EXERCISE GOAL: Write out the data again exactly, skipping every picture.

SOURCE DATA:
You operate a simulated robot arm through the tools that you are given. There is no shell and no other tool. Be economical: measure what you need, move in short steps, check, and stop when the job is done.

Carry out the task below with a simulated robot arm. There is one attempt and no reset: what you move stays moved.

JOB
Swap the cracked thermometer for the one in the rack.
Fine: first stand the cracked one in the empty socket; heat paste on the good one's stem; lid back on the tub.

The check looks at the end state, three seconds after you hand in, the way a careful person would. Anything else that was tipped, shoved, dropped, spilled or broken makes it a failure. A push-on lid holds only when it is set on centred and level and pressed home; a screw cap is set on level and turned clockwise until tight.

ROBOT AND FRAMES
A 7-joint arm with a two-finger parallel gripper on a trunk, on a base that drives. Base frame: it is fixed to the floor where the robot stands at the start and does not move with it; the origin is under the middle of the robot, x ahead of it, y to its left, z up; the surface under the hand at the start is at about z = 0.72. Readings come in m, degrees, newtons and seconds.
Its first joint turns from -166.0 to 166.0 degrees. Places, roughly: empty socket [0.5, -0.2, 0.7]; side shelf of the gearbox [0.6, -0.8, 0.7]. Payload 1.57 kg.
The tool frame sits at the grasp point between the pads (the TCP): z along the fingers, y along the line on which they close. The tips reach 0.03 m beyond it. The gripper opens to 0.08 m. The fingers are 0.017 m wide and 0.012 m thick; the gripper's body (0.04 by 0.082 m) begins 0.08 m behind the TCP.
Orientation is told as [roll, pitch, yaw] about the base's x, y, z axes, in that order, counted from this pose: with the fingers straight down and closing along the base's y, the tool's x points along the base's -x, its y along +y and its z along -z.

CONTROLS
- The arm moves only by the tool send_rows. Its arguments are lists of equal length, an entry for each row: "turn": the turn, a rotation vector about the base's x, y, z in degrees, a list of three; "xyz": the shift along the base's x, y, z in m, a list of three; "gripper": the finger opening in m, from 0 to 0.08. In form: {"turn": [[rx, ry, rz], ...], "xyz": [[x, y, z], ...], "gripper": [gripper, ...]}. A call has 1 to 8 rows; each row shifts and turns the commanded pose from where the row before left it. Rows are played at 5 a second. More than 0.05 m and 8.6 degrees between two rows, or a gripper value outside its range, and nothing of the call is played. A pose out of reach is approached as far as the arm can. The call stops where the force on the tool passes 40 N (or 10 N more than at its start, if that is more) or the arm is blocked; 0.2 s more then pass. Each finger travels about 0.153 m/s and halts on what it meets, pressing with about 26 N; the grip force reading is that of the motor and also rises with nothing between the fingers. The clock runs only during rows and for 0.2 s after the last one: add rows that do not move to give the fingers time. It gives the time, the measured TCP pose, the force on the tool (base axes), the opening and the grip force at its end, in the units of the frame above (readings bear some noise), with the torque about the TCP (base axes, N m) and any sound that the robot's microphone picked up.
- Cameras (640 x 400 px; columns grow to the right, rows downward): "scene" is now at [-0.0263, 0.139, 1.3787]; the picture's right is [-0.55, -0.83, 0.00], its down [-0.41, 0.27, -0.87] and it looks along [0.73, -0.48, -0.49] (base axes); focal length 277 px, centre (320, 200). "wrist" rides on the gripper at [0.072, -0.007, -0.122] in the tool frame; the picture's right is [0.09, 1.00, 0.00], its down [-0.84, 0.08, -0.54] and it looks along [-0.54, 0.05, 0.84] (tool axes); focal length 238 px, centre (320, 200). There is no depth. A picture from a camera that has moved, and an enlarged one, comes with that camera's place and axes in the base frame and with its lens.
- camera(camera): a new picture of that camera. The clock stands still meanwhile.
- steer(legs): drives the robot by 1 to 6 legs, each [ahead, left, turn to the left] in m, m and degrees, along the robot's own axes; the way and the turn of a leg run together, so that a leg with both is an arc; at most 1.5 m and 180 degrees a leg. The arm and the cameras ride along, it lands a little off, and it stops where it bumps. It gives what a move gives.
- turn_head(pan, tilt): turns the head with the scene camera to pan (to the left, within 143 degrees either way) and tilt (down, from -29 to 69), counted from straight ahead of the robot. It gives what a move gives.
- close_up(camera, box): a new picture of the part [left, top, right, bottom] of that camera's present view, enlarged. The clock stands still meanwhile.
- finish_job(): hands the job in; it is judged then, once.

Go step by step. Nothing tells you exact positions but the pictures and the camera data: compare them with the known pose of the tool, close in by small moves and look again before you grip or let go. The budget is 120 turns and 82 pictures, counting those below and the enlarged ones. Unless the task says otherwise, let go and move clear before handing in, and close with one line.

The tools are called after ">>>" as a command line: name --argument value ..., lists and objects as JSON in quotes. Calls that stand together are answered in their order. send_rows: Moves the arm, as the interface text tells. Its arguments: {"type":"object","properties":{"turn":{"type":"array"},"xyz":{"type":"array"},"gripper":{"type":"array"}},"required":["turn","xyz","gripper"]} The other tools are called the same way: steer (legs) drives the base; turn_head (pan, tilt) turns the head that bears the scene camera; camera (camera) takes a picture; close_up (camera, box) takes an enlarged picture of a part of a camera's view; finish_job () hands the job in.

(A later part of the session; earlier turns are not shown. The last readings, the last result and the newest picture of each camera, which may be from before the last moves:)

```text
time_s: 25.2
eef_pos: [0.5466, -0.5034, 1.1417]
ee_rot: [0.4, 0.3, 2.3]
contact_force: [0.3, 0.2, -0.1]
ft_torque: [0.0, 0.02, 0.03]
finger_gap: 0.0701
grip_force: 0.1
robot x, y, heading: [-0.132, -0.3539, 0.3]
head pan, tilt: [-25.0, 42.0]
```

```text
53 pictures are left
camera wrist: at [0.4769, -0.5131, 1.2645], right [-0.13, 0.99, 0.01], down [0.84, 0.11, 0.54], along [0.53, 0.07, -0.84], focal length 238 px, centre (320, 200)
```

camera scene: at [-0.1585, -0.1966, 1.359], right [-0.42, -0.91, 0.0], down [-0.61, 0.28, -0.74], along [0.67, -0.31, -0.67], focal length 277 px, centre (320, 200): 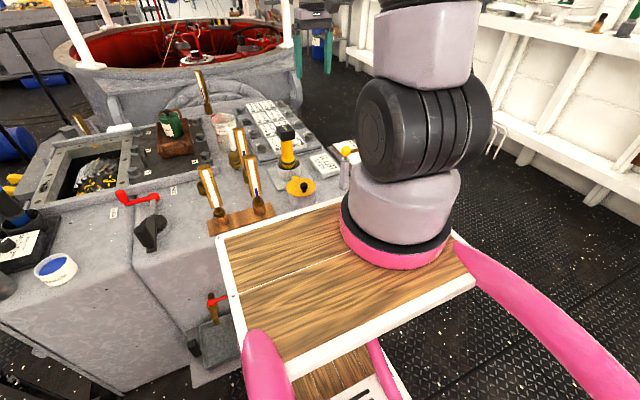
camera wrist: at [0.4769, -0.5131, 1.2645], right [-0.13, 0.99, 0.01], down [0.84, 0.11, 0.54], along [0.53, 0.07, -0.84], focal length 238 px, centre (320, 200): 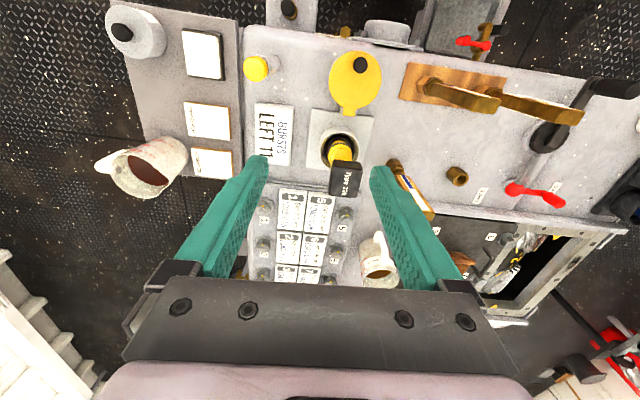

WRITTEN REPLY:
You operate a simulated robot arm through the tools that you are given. There is no shell and no other tool. Be economical: measure what you need, move in short steps, check, and stop when the job is done.

Carry out the task below with a simulated robot arm. There is one attempt and no reset: what you move stays moved.

JOB
Swap the cracked thermometer for the one in the rack.
Fine: first stand the cracked one in the empty socket; heat paste on the good one's stem; lid back on the tub.

The check looks at the end state, three seconds after you hand in, the way a careful person would. Anything else that was tipped, shoved, dropped, spilled or broken makes it a failure. A push-on lid holds only when it is set on centred and level and pressed home; a screw cap is set on level and turned clockwise until tight.

ROBOT AND FRAMES
A 7-joint arm with a two-finger parallel gripper on a trunk, on a base that drives. Base frame: it is fixed to the floor where the robot stands at the start and does not move with it; the origin is under the middle of the robot, x ahead of it, y to its left, z up; the surface under the hand at the start is at about z = 0.72. Readings come in m, degrees, newtons and seconds.
Its first joint turns from -166.0 to 166.0 degrees. Places, roughly: empty socket [0.5, -0.2, 0.7]; side shelf of the gearbox [0.6, -0.8, 0.7]. Payload 1.57 kg.
The tool frame sits at the grasp point between the pads (the TCP): z along the fingers, y along the line on which they close. The tips reach 0.03 m beyond it. The gripper opens to 0.08 m. The fingers are 0.017 m wide and 0.012 m thick; the gripper's body (0.04 by 0.082 m) begins 0.08 m behind the TCP.
Orientation is told as [roll, pitch, yaw] about the base's x, y, z axes, in that order, counted from this pose: with the fingers straight down and closing along the base's y, the tool's x points along the base's -x, its y along +y and its z along -z.

CONTROLS
- The arm moves only by the tool send_rows. Its arguments are lists of equal length, an entry for each row: "turn": the turn, a rotation vector about the base's x, y, z in degrees, a list of three; "xyz": the shift along the base's x, y, z in m, a list of three; "gripper": the finger opening in m, from 0 to 0.08. In form: {"turn": [[rx, ry, rz], ...], "xyz": [[x, y, z], ...], "gripper": [gripper, ...]}. A call has 1 to 8 rows; each row shifts and turns the commanded pose from where the row before left it. Rows are played at 5 a second. More than 0.05 m and 8.6 degrees between two rows, or a gripper value outside its range, and nothing of the call is played. A pose out of reach is approached as far as the arm can. The call stops where the force on the tool passes 40 N (or 10 N more than at its start, if that is more) or the arm is blocked; 0.2 s more then pass. Each finger travels about 0.153 m/s and halts on what it meets, pressing with about 26 N; the grip force reading is that of the motor and also rises with nothing between the fingers. The clock runs only during rows and for 0.2 s after the last one: add rows that do not move to give the fingers time. It gives the time, the measured TCP pose, the force on the tool (base axes), the opening and the grip force at its end, in the units of the frame above (readings bear some noise), with the torque about the TCP (base axes, N m) and any sound that the robot's microphone picked up.
- Cameras (640 x 400 px; columns grow to the right, rows downward): "scene" is now at [-0.0263, 0.139, 1.3787]; the picture's right is [-0.55, -0.83, 0.00], its down [-0.41, 0.27, -0.87] and it looks along [0.73, -0.48, -0.49] (base axes); focal length 277 px, centre (320, 200). "wrist" rides on the gripper at [0.072, -0.007, -0.122] in the tool frame; the picture's right is [0.09, 1.00, 0.00], its down [-0.84, 0.08, -0.54] and it looks along [-0.54, 0.05, 0.84] (tool axes); focal length 238 px, centre (320, 200). There is no depth. A picture from a camera that has moved, and an enlarged one, comes with that camera's place and axes in the base frame and with its lens.
- camera(camera): a new picture of that camera. The clock stands still meanwhile.
- steer(legs): drives the robot by 1 to 6 legs, each [ahead, left, turn to the left] in m, m and degrees, along the robot's own axes; the way and the turn of a leg run together, so that a leg with both is an arc; at most 1.5 m and 180 degrees a leg. The arm and the cameras ride along, it lands a little off, and it stops where it bumps. It gives what a move gives.
- turn_head(pan, tilt): turns the head with the scene camera to pan (to the left, within 143 degrees either way) and tilt (down, from -29 to 69), counted from straight ahead of the robot. It gives what a move gives.
- close_up(camera, box): a new picture of the part [left, top, right, bottom] of that camera's present view, enlarged. The clock stands still meanwhile.
- finish_job(): hands the job in; it is judged then, once.

Go step by step. Nothing tells you exact positions but the pictures and the camera data: compare them with the known pose of the tool, close in by small moves and look again before you grip or let go. The budget is 120 turns and 82 pictures, counting those below and the enlarged ones. Unless the task says otherwise, let go and move clear before handing in, and close with one line.

The tools are called after ">>>" as a command line: name --argument value ..., lists and objects as JSON in quotes. Calls that stand together are answered in their order. send_rows: Moves the arm, as the interface text tells. Its arguments: {"type":"object","properties":{"turn":{"type":"array"},"xyz":{"type":"array"},"gripper":{"type":"array"}},"required":["turn","xyz","gripper"]} The other tools are called the same way: steer (legs) drives the base; turn_head (pan, tilt) turns the head that bears the scene camera; camera (camera) takes a picture; close_up (camera, box) takes an enlarged picture of a part of a camera's view; finish_job () hands the job in.

(A later part of the session; earlier turns are not shown. The last readings, the last result and the newest picture of each camera, which may be from before the last moves:)

```text
time_s: 25.2
eef_pos: [0.5466, -0.5034, 1.1417]
ee_rot: [0.4, 0.3, 2.3]
contact_force: [0.3, 0.2, -0.1]
ft_torque: [0.0, 0.02, 0.03]
finger_gap: 0.0701
grip_force: 0.1
robot x, y, heading: [-0.132, -0.3539, 0.3]
head pan, tilt: [-25.0, 42.0]
```

```text
53 pictures are left
camera wrist: at [0.4769, -0.5131, 1.2645], right [-0.13, 0.99, 0.01], down [0.84, 0.11, 0.54], along [0.53, 0.07, -0.84], focal length 238 px, centre (320, 200)
```

camera scene: at [-0.1585, -0.1966, 1.359], right [-0.42, -0.91, 0.0], down [-0.61, 0.28, -0.74], along [0.67, -0.31, -0.67], focal length 277 px, centre (320, 200): 
camera wrist: at [0.4769, -0.5131, 1.2645], right [-0.13, 0.99, 0.01], down [0.84, 0.11, 0.54], along [0.53, 0.07, -0.84], focal length 238 px, centre (320, 200): 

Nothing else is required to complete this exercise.